◆ THE EXERCISE ◆
Skip all pictures, then print the remaining material exactly.

◆ GIVEN DATA ◆
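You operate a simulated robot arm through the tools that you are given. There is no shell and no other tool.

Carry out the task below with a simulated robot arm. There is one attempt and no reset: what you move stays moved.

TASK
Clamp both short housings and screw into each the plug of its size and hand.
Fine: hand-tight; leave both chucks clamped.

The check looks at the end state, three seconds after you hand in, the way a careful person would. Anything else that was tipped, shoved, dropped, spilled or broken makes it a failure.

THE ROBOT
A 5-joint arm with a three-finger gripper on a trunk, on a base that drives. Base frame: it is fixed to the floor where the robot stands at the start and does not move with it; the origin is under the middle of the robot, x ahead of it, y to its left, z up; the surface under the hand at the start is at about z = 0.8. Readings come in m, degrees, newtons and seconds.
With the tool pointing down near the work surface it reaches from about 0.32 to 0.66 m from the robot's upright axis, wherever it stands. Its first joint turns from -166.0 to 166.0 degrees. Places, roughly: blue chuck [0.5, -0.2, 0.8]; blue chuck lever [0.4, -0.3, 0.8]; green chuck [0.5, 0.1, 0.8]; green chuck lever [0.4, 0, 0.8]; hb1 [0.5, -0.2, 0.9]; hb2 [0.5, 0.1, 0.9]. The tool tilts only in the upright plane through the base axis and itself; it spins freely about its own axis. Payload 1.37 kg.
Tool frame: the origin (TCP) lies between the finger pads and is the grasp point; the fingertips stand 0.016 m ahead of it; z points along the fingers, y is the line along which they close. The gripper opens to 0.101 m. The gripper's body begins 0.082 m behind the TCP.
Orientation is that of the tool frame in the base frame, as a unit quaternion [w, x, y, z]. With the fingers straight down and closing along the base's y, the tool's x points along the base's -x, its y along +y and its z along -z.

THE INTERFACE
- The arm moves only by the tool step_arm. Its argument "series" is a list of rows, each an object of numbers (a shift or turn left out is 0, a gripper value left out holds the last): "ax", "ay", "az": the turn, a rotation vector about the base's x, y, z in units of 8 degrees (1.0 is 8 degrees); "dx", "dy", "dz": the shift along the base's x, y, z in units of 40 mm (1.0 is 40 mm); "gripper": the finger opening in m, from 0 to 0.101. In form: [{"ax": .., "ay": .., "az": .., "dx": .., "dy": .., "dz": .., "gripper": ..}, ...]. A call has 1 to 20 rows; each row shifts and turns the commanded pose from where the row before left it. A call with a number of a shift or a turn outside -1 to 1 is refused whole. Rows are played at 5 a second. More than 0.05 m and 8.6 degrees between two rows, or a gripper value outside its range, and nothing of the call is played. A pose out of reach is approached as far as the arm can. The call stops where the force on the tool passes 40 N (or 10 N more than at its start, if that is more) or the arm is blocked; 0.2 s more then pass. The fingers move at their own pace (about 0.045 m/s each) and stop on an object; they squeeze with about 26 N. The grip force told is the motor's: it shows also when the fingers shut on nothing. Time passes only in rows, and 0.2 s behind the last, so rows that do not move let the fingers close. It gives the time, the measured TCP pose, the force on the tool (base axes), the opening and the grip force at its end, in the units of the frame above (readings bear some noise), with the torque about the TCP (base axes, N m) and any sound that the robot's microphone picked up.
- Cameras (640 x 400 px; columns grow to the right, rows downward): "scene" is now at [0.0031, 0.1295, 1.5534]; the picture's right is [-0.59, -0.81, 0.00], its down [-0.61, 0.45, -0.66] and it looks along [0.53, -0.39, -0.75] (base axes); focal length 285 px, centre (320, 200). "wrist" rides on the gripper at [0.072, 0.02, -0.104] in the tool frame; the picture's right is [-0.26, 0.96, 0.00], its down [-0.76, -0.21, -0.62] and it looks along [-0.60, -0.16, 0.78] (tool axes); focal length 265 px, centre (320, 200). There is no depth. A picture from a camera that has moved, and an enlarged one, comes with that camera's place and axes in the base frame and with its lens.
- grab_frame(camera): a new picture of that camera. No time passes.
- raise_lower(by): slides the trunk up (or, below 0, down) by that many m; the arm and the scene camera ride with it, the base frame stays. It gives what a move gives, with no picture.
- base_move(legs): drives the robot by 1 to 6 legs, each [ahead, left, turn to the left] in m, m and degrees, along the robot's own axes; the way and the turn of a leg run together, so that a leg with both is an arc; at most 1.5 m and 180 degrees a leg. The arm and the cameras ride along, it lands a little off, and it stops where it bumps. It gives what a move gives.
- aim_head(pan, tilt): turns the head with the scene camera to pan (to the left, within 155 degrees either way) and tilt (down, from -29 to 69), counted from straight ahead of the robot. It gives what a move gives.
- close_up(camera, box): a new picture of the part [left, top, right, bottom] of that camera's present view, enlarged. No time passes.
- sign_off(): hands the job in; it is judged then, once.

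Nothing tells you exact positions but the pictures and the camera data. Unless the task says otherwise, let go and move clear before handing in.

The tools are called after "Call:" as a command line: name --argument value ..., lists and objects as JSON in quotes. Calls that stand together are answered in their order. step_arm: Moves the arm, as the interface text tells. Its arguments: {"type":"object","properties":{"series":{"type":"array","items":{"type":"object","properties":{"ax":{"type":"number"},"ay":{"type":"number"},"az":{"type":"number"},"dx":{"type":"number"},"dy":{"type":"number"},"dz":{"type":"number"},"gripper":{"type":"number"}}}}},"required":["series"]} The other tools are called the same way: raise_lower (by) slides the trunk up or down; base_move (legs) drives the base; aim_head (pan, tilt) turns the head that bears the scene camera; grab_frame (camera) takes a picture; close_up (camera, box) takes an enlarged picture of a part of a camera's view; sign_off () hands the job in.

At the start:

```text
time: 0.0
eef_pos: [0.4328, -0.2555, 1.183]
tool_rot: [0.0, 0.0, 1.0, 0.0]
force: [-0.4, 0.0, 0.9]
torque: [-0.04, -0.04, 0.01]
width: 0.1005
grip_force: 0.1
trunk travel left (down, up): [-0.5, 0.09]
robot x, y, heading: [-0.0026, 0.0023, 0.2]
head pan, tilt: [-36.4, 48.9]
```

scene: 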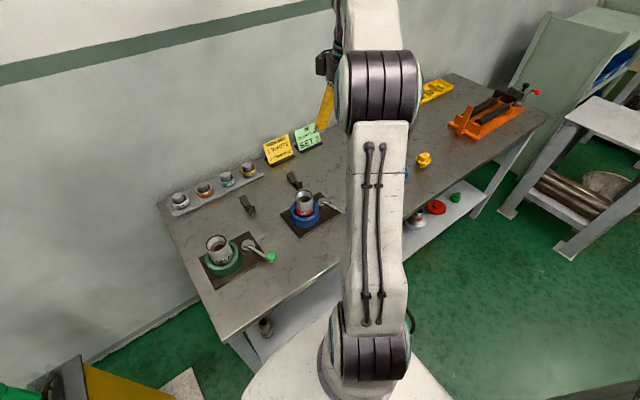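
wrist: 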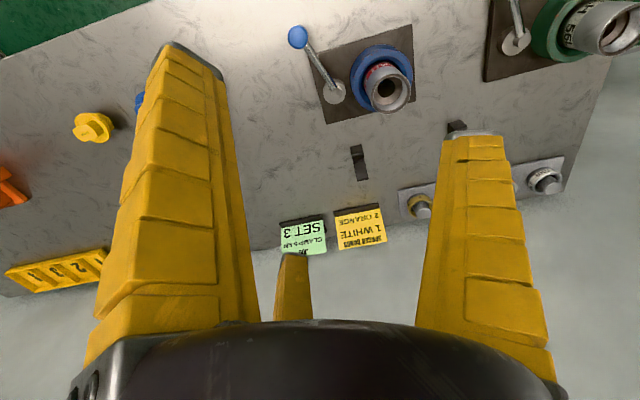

◆ TASK ANSWER ◆
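You operate a simulated robot arm through the tools that you are given. There is no shell and no other tool.

Carry out the task below with a simulated robot arm. There is one attempt and no reset: what you move stays moved.

TASK
Clamp both short housings and screw into each the plug of its size and hand.
Fine: hand-tight; leave both chucks clamped.

The check looks at the end state, three seconds after you hand in, the way a careful person would. Anything else that was tipped, shoved, dropped, spilled or broken makes it a failure.

THE ROBOT
A 5-joint arm with a three-finger gripper on a trunk, on a base that drives. Base frame: it is fixed to the floor where the robot stands at the start and does not move with it; the origin is under the middle of the robot, x ahead of it, y to its left, z up; the surface under the hand at the start is at about z = 0.8. Readings come in m, degrees, newtons and seconds.
With the tool pointing down near the work surface it reaches from about 0.32 to 0.66 m from the robot's upright axis, wherever it stands. Its first joint turns from -166.0 to 166.0 degrees. Places, roughly: blue chuck [0.5, -0.2, 0.8]; blue chuck lever [0.4, -0.3, 0.8]; green chuck [0.5, 0.1, 0.8]; green chuck lever [0.4, 0, 0.8]; hb1 [0.5, -0.2, 0.9]; hb2 [0.5, 0.1, 0.9]. The tool tilts only in the upright plane through the base axis and itself; it spins freely about its own axis. Payload 1.37 kg.
Tool frame: the origin (TCP) lies between the finger pads and is the grasp point; the fingertips stand 0.016 m ahead of it; z points along the fingers, y is the line along which they close. The gripper opens to 0.101 m. The gripper's body begins 0.082 m behind the TCP.
Orientation is that of the tool frame in the base frame, as a unit quaternion [w, x, y, z]. With the fingers straight down and closing along the base's y, the tool's x points along the base's -x, its y along +y and its z along -z.

THE INTERFACE
- The arm moves only by the tool step_arm. Its argument "series" is a list of rows, each an object of numbers (a shift or turn left out is 0, a gripper value left out holds the last): "ax", "ay", "az": the turn, a rotation vector about the base's x, y, z in units of 8 degrees (1.0 is 8 degrees); "dx", "dy", "dz": the shift along the base's x, y, z in units of 40 mm (1.0 is 40 mm); "gripper": the finger opening in m, from 0 to 0.101. In form: [{"ax": .., "ay": .., "az": .., "dx": .., "dy": .., "dz": .., "gripper": ..}, ...]. A call has 1 to 20 rows; each row shifts and turns the commanded pose from where the row before left it. A call with a number of a shift or a turn outside -1 to 1 is refused whole. Rows are played at 5 a second. More than 0.05 m and 8.6 degrees between two rows, or a gripper value outside its range, and nothing of the call is played. A pose out of reach is approached as far as the arm can. The call stops where the force on the tool passes 40 N (or 10 N more than at its start, if that is more) or the arm is blocked; 0.2 s more then pass. The fingers move at their own pace (about 0.045 m/s each) and stop on an object; they squeeze with about 26 N. The grip force told is the motor's: it shows also when the fingers shut on nothing. Time passes only in rows, and 0.2 s behind the last, so rows that do not move let the fingers close. It gives the time, the measured TCP pose, the force on the tool (base axes), the opening and the grip force at its end, in the units of the frame above (readings bear some noise), with the torque about the TCP (base axes, N m) and any sound that the robot's microphone picked up.
- Cameras (640 x 400 px; columns grow to the right, rows downward): "scene" is now at [0.0031, 0.1295, 1.5534]; the picture's right is [-0.59, -0.81, 0.00], its down [-0.61, 0.45, -0.66] and it looks along [0.53, -0.39, -0.75] (base axes); focal length 285 px, centre (320, 200). "wrist" rides on the gripper at [0.072, 0.02, -0.104] in the tool frame; the picture's right is [-0.26, 0.96, 0.00], its down [-0.76, -0.21, -0.62] and it looks along [-0.60, -0.16, 0.78] (tool axes); focal length 265 px, centre (320, 200). There is no depth. A picture from a camera that has moved, and an enlarged one, comes with that camera's place and axes in the base frame and with its lens.
- grab_frame(camera): a new picture of that camera. No time passes.
- raise_lower(by): slides the trunk up (or, below 0, down) by that many m; the arm and the scene camera ride with it, the base frame stays. It gives what a move gives, with no picture.
- base_move(legs): drives the robot by 1 to 6 legs, each [ahead, left, turn to the left] in m, m and degrees, along the robot's own axes; the way and the turn of a leg run together, so that a leg with both is an arc; at most 1.5 m and 180 degrees a leg. The arm and the cameras ride along, it lands a little off, and it stops where it bumps. It gives what a move gives.
- aim_head(pan, tilt): turns the head with the scene camera to pan (to the left, within 155 degrees either way) and tilt (down, from -29 to 69), counted from straight ahead of the robot. It gives what a move gives.
- close_up(camera, box): a new picture of the part [left, top, right, bottom] of that camera's present view, enlarged. No time passes.
- sign_off(): hands the job in; it is judged then, once.

Nothing tells you exact positions but the pictures and the camera data. Unless the task says otherwise, let go and move clear before handing in.

The tools are called after "Call:" as a command line: name --argument value ..., lists and objects as JSON in quotes. Calls that stand together are answered in their order. step_arm: Moves the arm, as the interface text tells. Its arguments: {"type":"object","properties":{"series":{"type":"array","items":{"type":"object","properties":{"ax":{"type":"number"},"ay":{"type":"number"},"az":{"type":"number"},"dx":{"type":"number"},"dy":{"type":"number"},"dz":{"type":"number"},"gripper":{"type":"number"}}}}},"required":["series"]} The other tools are called the same way: raise_lower (by) slides the trunk up or down; base_move (legs) drives the base; aim_head (pan, tilt) turns the head that bears the scene camera; grab_frame (camera) takes a picture; close_up (camera, box) takes an enlarged picture of a part of a camera's view; sign_off () hands the job in.

At the start:

```text
time: 0.0
eef_pos: [0.4328, -0.2555, 1.183]
tool_rot: [0.0, 0.0, 1.0, 0.0]
force: [-0.4, 0.0, 0.9]
torque: [-0.04, -0.04, 0.01]
width: 0.1005
grip_force: 0.1
trunk travel left (down, up): [-0.5, 0.09]
robot x, y, heading: [-0.0026, 0.0023, 0.2]
head pan, tilt: [-36.4, 48.9]
```

scene: 
wrist: 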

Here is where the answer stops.